_Work to complete_:
1. In the excerpted passage, find "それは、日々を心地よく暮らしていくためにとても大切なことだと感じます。" and reproduce everything up to and including "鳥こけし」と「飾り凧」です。".
2. Continue the excerpted passage from where it stops.
Start Excerpted passage
150年続く伝統の和凧を後世へ。名古屋 凧茂本店の凧作り

家の中を、自分の好きなもので飾る。

何かが便利になったり、家事の助けになったりするわけではないけれど、そうすることで不思議と気分が上がり、活力が湧いてくる。

それは、日々を心地よく暮らしていくためにとても大切なことだと感じます。

古くから人々は、季節の行事ごとに飾りもので部屋を設えたり、祈りを込めた縁起物を取り入れたりして、家の中を「しつらい」ながら暮らしてきました。 この美しい「しつらい」、飾りものの文化を未来へつないでいくためになにができるだろうか。そう考え、通年で家に飾れるオブジェのような工芸を模索して生まれたのが、こけしや和凧といった縁起物をモチーフとしたインテリア、「鳥こけし」と「飾り凧」です。
End Excerpted passage
Start Raw data
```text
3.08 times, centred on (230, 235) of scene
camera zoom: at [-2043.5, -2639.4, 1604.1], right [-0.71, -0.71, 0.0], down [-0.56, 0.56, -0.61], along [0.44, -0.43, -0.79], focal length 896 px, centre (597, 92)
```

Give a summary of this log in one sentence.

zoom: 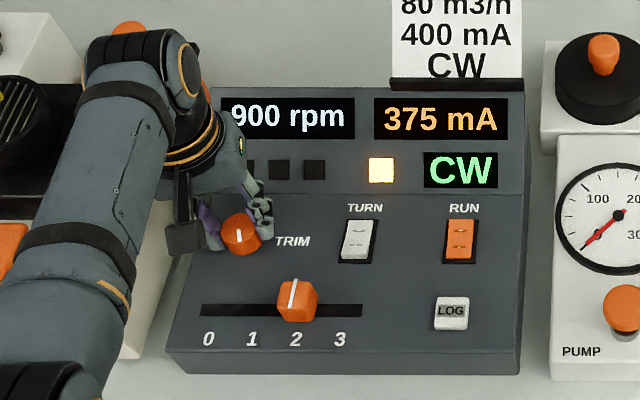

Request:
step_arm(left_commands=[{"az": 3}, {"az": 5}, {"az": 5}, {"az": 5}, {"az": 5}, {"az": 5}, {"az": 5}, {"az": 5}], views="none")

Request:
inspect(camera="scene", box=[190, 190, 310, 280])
End Raw data
_Task responses_:
1.
それは、日々を心地よく暮らしていくためにとても大切なことだと感じます。

古くから人々は、季節の行事ごとに飾りもので部屋を設えたり、祈りを込めた縁起物を取り入れたりして、家の中を「しつらい」ながら暮らしてきました。 この美しい「しつらい」、飾りものの文化を未来へつないでいくためになにができるだろうか。そう考え、通年で家に飾れるオブジェのような工芸を模索して生まれたのが、こけしや和凧といった縁起物をモチーフとしたインテリア、「鳥こけし」と「飾り凧」です。

2.
今回、「飾り凧」を組み上げてくれたのは、江戸末期創業の老舗、名古屋の「凧茂(たこも)本店」。

150年続く同店の凧作りについて、山田直樹さんに話を聞きました。

家業に戻り10年。一人で組み上げる伝統の和凧

凧茂本店 山田直樹さん

「組み立ては、基本的にこの場所で、僕一人でやっています」

創業150年を超える「凧茂本店」ですが、現在、凧の組み立てをおこなう職人は直樹さんただ一人。凧の紙、竹ひご、凧糸など、日本各地から届いた部材を黙々と組み立てて、出荷までも一人でこなしています。

「祖父の代の頃は、祖父の兄弟など職人が5名くらい在籍していて、一番生産力がありました。内職さんも多くて、複雑な凧も作れていた時代です」

元々、大学卒業後にサラリーマンとして働いていた直樹さんでしたが、10年ほど前に家業である和凧作りの道へ。直樹さんが戻ってきた当時、すでに凧作りの職人は直樹さんのお祖母さま一人だけという状況。

「ポイントを祖母に教わりながら、とにかくたくさん凧を作って。3年目になる頃にこの部屋に上がってきて、一人で凧作りをするようになりました」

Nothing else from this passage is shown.